Dan Sugalski wrote:
> At 07:57 AM 8/11/00 +1000, Jeremy Howard wrote:
> >Dan Sugalski wrote:
> > > Strong typing and sparse arrays are orthogonal--no reason we shouldn't
use
> > > them if someone does:
> > >
> > >    $foo[time]
> > >
> > > or something of the sort. (People like huge arrays with few scalars in
> > > them too... :)
> > >
> >Good point. It also occurs to me that we would want some syntax to say
> >"Don't make this sparse". That way, arrays that are, for example, read
from
> >a file, could be stored contiguously and can be accessed without
traversing
> >extra pointers.
>
> I dunno. If someone tells perl an array's sparse, I'd tend to believe they
> knew what they were doing. Wouldn't hurt to have some sort of debugging
> analysis messages that's notice you declared an array sparse but it really
> wasn't, but...
>
Err... that's what I meant. We need a way to tell Perl whether an array is
sparse or not.

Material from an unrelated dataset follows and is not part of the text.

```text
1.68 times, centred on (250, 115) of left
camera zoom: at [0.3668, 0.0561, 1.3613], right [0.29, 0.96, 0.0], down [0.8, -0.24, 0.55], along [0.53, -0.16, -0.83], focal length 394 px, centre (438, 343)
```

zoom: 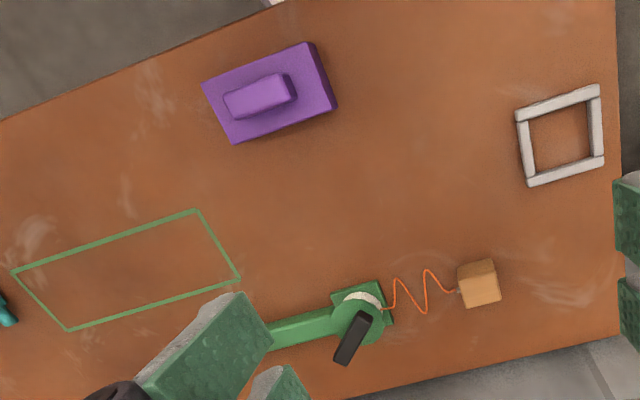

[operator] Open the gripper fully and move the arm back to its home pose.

I guess they should be non-sparse by default (except for
lists created by lazily evaluated list generation functions, of course).
Then some notation is required to say that "this one is sparse". It would
also be nice (although an optional extra) to say what the 'default' element
value is:

  my @funny_array : sparse(1) = ((1) x 500, 5);

would tell Perl that it shouldn't store the '1's, and just store the indexes
and values of everything else. Of course, the default should be to store
zeros sparely:

  my @unfunny_array : sparse = ((0) x 500, 5);

Would this kind of syntax make sense?

Oops, I shouldn't say "syntax" on the internals list ;-)

What other attributes (other than 'constant') should we consider?